For 60 years the Vandals stayed in Pannonia, but then they emigrated to Gaul, where the Franks defeated them in A.D. 400.

Next, the Vandals, under the leadership of Gunderic, crossed the Pyrenees into Spain. The Silingian Vandals settled in Andalusia and the Asdingians in Galicia. The Silingians were wiped out by the Goths but the Asdingians prospered. Finally they marched across Spain and took the place of their kindred in Andalusia.

Bonifacius, the count of Africa who was having a quarrel with Rome, invited the Vandals to settle in his province in 428. More than 80,000 of them went over to Africa under their king Gaiseric.

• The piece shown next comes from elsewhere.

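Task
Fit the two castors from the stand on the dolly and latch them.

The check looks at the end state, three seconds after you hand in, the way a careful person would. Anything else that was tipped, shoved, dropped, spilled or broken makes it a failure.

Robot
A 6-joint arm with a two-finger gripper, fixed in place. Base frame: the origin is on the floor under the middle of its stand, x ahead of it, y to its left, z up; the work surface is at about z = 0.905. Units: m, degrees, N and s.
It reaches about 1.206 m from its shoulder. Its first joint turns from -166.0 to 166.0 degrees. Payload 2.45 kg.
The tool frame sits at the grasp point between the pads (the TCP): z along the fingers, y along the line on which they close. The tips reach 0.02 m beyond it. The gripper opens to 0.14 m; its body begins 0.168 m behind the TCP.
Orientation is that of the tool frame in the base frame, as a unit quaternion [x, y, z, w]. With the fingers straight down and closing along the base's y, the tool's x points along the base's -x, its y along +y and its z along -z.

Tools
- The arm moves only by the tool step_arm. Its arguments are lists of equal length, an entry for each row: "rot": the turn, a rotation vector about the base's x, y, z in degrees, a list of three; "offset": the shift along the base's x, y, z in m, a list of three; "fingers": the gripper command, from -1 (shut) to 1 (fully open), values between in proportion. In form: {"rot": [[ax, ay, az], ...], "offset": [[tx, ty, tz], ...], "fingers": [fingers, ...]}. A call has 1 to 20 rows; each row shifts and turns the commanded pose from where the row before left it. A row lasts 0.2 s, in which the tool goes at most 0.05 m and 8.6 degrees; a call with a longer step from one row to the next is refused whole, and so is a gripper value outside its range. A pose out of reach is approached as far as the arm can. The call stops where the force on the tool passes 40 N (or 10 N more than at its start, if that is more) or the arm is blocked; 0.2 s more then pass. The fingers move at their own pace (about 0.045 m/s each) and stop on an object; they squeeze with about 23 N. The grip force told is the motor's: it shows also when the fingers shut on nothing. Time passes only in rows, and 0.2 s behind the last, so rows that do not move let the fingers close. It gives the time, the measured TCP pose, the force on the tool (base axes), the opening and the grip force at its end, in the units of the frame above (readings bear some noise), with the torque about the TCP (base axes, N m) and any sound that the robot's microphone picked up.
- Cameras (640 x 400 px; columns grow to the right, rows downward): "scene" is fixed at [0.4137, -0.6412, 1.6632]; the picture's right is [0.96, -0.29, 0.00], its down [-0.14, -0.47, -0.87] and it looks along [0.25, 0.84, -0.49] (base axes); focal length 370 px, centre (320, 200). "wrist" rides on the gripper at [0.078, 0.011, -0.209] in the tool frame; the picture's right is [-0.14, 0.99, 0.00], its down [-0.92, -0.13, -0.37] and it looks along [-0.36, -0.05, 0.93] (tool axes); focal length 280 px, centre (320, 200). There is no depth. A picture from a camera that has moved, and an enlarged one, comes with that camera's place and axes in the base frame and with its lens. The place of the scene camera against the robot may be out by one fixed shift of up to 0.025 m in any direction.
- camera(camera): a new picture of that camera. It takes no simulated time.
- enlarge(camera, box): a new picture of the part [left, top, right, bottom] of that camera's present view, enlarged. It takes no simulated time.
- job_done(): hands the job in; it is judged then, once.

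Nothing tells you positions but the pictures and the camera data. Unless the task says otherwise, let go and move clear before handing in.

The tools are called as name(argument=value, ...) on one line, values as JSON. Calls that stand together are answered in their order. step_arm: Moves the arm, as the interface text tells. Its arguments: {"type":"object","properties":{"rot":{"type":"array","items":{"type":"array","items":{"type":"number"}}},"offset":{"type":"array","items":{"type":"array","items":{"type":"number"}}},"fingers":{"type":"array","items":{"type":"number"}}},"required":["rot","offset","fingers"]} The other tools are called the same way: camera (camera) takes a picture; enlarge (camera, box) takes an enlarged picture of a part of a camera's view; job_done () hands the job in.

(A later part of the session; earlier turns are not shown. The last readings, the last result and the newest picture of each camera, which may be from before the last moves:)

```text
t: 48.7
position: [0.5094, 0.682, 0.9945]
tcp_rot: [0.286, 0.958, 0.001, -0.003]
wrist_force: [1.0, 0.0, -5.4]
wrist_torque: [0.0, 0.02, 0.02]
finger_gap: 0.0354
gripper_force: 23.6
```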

Very soon Bonifaciua found that his guests were more to be feared than the Romans. But when he asked them to return to Spain, he discovered that it was too late. The Vandals proceeded to conquer all of northern Africa for themselves.

Gaiseric made a treaty with Rome in 435 that Carthage was to remain Roman while the Vandals were to occupy the other six provinces. But Gaiseric did not observe the treaty. In 439 he seized Carthage and reigned over all of Roman Africa.

In 455, the widow of Emperor Valentinian made the same mistake as Bonifacius. She invited Gaiseric to give her his support at Rome. Gaiseric occupied the city and looted it for 14 days. There was no resistance.

In 477 Gaiseric was succeeded by his son Huaneric.

In 523 Hilderic became king. Ha was a Catholic and restored the bishops to their churches. But he was unpopular and was soon imprisoned and deposed by his cousin Gelimsr.

This gave Emperor Justinian and the Byzantine army a chance to intervene. In 533 they landed. One Vandal army was away in Sardinia, and the second was defeated, allowing entry into Carthage.

When the Sardinian army returned, the Vandals met the enemy with their full strength at Tricameron. But after a stubborn battle, they were defeated.

Gelimer took flight, finally surrendering in 535.

Many of the Vandals were taken into the Byzantine army sad the rest of them simply disappeared from history.